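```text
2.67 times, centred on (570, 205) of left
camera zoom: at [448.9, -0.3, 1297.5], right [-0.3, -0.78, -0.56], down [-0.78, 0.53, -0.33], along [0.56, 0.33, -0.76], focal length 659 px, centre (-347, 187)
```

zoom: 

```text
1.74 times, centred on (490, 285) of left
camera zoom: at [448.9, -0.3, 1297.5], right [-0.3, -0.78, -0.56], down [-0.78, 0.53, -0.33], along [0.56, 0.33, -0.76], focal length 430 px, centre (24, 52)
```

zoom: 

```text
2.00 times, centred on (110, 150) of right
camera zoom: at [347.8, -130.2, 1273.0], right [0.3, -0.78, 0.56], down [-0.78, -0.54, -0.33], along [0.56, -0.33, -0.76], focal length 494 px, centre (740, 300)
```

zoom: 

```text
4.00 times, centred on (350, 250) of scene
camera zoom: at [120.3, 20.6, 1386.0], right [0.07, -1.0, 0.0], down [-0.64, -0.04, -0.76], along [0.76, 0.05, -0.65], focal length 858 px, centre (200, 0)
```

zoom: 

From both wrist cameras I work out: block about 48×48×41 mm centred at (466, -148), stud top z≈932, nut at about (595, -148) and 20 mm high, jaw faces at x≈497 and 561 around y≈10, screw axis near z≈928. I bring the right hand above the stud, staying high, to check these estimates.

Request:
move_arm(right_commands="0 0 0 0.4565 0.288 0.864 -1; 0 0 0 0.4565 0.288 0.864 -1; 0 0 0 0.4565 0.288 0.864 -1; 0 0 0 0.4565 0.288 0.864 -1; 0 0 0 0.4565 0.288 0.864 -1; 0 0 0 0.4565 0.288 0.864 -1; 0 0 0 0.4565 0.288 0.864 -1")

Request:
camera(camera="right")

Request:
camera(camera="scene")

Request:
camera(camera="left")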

::::::::

TASK DIRECTIONS:
Extract the complete listing verbatim.

RESPONSE TO THE EXERCISE:
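```text
2.67 times, centred on (570, 205) of left
camera zoom: at [448.9, -0.3, 1297.5], right [-0.3, -0.78, -0.56], down [-0.78, 0.53, -0.33], along [0.56, 0.33, -0.76], focal length 659 px, centre (-347, 187)
```

zoom: 

```text
1.74 times, centred on (490, 285) of left
camera zoom: at [448.9, -0.3, 1297.5], right [-0.3, -0.78, -0.56], down [-0.78, 0.53, -0.33], along [0.56, 0.33, -0.76], focal length 430 px, centre (24, 52)
```

zoom: 

```text
2.00 times, centred on (110, 150) of right
camera zoom: at [347.8, -130.2, 1273.0], right [0.3, -0.78, 0.56], down [-0.78, -0.54, -0.33], along [0.56, -0.33, -0.76], focal length 494 px, centre (740, 300)
```

zoom: 

```text
4.00 times, centred on (350, 250) of scene
camera zoom: at [120.3, 20.6, 1386.0], right [0.07, -1.0, 0.0], down [-0.64, -0.04, -0.76], along [0.76, 0.05, -0.65], focal length 858 px, centre (200, 0)
```

zoom: 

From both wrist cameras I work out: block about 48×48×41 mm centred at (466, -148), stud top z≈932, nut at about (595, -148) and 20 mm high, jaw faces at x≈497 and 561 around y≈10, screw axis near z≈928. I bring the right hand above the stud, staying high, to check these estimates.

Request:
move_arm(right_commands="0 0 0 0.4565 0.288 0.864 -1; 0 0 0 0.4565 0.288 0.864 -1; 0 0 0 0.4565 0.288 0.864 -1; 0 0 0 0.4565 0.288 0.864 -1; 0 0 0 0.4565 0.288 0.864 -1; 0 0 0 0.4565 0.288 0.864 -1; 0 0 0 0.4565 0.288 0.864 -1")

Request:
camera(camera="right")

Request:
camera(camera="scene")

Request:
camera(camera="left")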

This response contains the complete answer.